● EXERCISES
a: Set down the extract as it stands from "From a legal" to "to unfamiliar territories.", and nothing more.
b: Pick up the extract at the point where it stops and go on.

● EXTRACT
=======

From a legal perspective, other than negotiations concerning typical aspects of M&A transactions, an Indian JV partner setting up a JV abroad has to be mindful of the restrictions and compliances under the Indian overseas investment regime as well as the foreign direct investment regime of the host country and provide for robust contractual protections concerning governance and control of the JV, especially if the Indian partner has limited on-ground presence in the foreign jurisdiction. We have outlined a few key considerations that may play a significant role in helping the Indian JV partner adapt to unfamiliar territories.

  1. REGULATORY BACKGROUND

Pursuant to the liberalisation of the foreign exchange regime in India through the introduction of the Foreign Exchange Management Act in 1999 ("FEMA"), overseas investments by persons resident in India were permitted under the Foreign Exchange Management (Transfer or Issue of Any Foreign Security) Regulations, 2004 (first introduced in 2000) and Foreign Exchange Management (Acquisition and Transfer of Immovable Property Outside India) Regulations, 2015 (first introduced in 2000) (collectively referred to as "Erstwhile Regime").

Over the next decades, the Erstwhile Regime underwent significant modifications in line with the official government policy of simplifying and liberalising the foreign exchange regime to enhance 'ease of doing business. In a comprehensive overhaul, the current overseas investment regime was introduced in 2022 vide the Foreign Exchange Management (Overseas Investment) Rules, 2022 ("OI Rules"), the Foreign Exchange Management (Overseas Investment) Regulations, 2022 ("OI Regulations") read with the Foreign Exchange Management (Overseas Investment) Directions, 2022 ("OI Directions"), (together the "OI Regime"). Under the OI Regime, subject to limited conditionalities, an Indian entity2 is permitted to invest in, among others, equity capital3 of a foreign entity4, whether listed or unlisted, engaged in a 'bona fide business activity'5, directly or through a step-down subsidiary or special-purpose vehicle. Such investment may be categorised either as 'overseas direct investment'6 or 'overseas portfolio investment'7 depending on the nature of investment and shareholding interest / control acquired in the foreign entity. Since JVs involve both partners acquiring a significant or controlling stake in the JV, for the purposes of this article, we have assumed that the investment in JV shall be in the nature of overseas direct investment.

=======

● DATA SECTION
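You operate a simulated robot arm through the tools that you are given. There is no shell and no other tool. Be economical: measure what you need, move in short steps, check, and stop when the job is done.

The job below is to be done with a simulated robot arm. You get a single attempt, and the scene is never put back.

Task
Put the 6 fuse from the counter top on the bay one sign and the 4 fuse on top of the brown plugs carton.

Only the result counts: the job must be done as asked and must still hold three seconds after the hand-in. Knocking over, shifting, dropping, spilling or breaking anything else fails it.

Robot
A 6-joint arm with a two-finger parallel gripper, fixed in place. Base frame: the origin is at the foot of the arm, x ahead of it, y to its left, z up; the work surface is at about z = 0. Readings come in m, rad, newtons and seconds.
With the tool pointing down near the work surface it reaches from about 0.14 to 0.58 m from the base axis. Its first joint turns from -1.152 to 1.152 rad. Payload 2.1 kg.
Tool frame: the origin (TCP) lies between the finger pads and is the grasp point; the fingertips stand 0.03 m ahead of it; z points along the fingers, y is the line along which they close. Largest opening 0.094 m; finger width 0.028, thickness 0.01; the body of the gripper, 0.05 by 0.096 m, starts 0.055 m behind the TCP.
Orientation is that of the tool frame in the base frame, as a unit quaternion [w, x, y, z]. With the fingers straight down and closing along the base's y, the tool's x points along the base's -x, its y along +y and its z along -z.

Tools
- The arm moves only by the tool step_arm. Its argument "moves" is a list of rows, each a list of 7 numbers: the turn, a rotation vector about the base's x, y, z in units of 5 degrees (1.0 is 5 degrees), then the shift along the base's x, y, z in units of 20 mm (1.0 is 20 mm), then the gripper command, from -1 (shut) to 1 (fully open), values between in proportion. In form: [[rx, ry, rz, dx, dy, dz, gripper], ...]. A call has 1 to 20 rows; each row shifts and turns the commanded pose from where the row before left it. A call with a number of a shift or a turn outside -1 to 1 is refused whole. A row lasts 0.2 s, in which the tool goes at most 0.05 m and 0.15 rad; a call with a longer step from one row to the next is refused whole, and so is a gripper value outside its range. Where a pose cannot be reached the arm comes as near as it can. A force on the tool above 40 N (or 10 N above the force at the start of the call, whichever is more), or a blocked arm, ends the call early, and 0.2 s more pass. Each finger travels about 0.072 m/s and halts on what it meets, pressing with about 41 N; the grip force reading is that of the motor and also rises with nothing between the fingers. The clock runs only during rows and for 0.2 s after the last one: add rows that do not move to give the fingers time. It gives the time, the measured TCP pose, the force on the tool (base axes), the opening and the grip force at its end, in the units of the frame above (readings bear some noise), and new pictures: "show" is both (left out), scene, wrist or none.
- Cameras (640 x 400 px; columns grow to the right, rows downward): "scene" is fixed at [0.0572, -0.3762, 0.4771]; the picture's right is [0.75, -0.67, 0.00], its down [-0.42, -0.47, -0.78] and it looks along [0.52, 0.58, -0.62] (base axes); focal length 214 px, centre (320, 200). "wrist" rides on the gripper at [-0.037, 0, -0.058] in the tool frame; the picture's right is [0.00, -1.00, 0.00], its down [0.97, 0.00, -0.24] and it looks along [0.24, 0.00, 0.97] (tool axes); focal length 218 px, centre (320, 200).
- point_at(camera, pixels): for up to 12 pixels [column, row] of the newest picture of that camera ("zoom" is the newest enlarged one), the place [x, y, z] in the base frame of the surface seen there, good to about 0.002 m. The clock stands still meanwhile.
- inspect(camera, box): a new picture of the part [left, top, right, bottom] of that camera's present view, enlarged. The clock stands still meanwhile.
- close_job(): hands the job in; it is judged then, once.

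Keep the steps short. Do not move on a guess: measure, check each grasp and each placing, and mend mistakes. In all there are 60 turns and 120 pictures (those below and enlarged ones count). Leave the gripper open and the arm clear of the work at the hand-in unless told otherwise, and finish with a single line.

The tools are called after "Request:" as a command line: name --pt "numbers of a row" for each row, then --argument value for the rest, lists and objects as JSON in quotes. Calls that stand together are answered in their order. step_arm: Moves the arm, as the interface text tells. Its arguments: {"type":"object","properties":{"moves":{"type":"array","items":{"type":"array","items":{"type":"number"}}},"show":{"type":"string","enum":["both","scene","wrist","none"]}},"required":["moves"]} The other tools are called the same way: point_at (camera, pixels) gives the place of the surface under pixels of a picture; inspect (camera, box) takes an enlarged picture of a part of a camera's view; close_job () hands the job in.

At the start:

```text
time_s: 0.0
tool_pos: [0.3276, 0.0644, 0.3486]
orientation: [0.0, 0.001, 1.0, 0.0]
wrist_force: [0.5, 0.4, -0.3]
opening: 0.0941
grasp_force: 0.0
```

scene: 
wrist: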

=======

● RESPONSES IN ORDER
a:
From a legal perspective, other than negotiations concerning typical aspects of M&A transactions, an Indian JV partner setting up a JV abroad has to be mindful of the restrictions and compliances under the Indian overseas investment regime as well as the foreign direct investment regime of the host country and provide for robust contractual protections concerning governance and control of the JV, especially if the Indian partner has limited on-ground presence in the foreign jurisdiction. We have outlined a few key considerations that may play a significant role in helping the Indian JV partner adapt to unfamiliar territories.

b:
  1. KEY STRUCTURING CONSIDERATIONS

3.1 Regulatory Roadblocks

Despite the significant liberalisation of the OI Regime, there remain limited scenarios where overseas investment may be restricted or subject to consent of the Central Government, Reserve Bank of India or relevant Government departments based on, among other things, jurisdiction of the JV (investment in Pakistan or in any other jurisdiction as may be advised by the Central Government)8, business activity proposed to be undertaken (gambling, financial products linked to the Indian rupee, buying and selling of real estate etc.)9 and the total financial commitment (restricted to 400% (four hundred per cent) of the net worth of the Indian entity or USD 1 billion (one billion US Dollars) in a financial year, whichever is lower).10 Further, the Indian JV partner may require a 'no objection certificate' from the lender bank or identified investigative agencies if the Indian JV partner has a non-performing asset account, is classified as a wilful defaulter or is under investigation by a financial service regulator or identified investigative agencies.11 Often, procurement of relevant consents may be a time-consuming process or in certain cases, consents may not be forthcoming. A careful examination of the Indian JV partner and the JV is crucial at the structuring stage to minimise any unexpected roadblocks.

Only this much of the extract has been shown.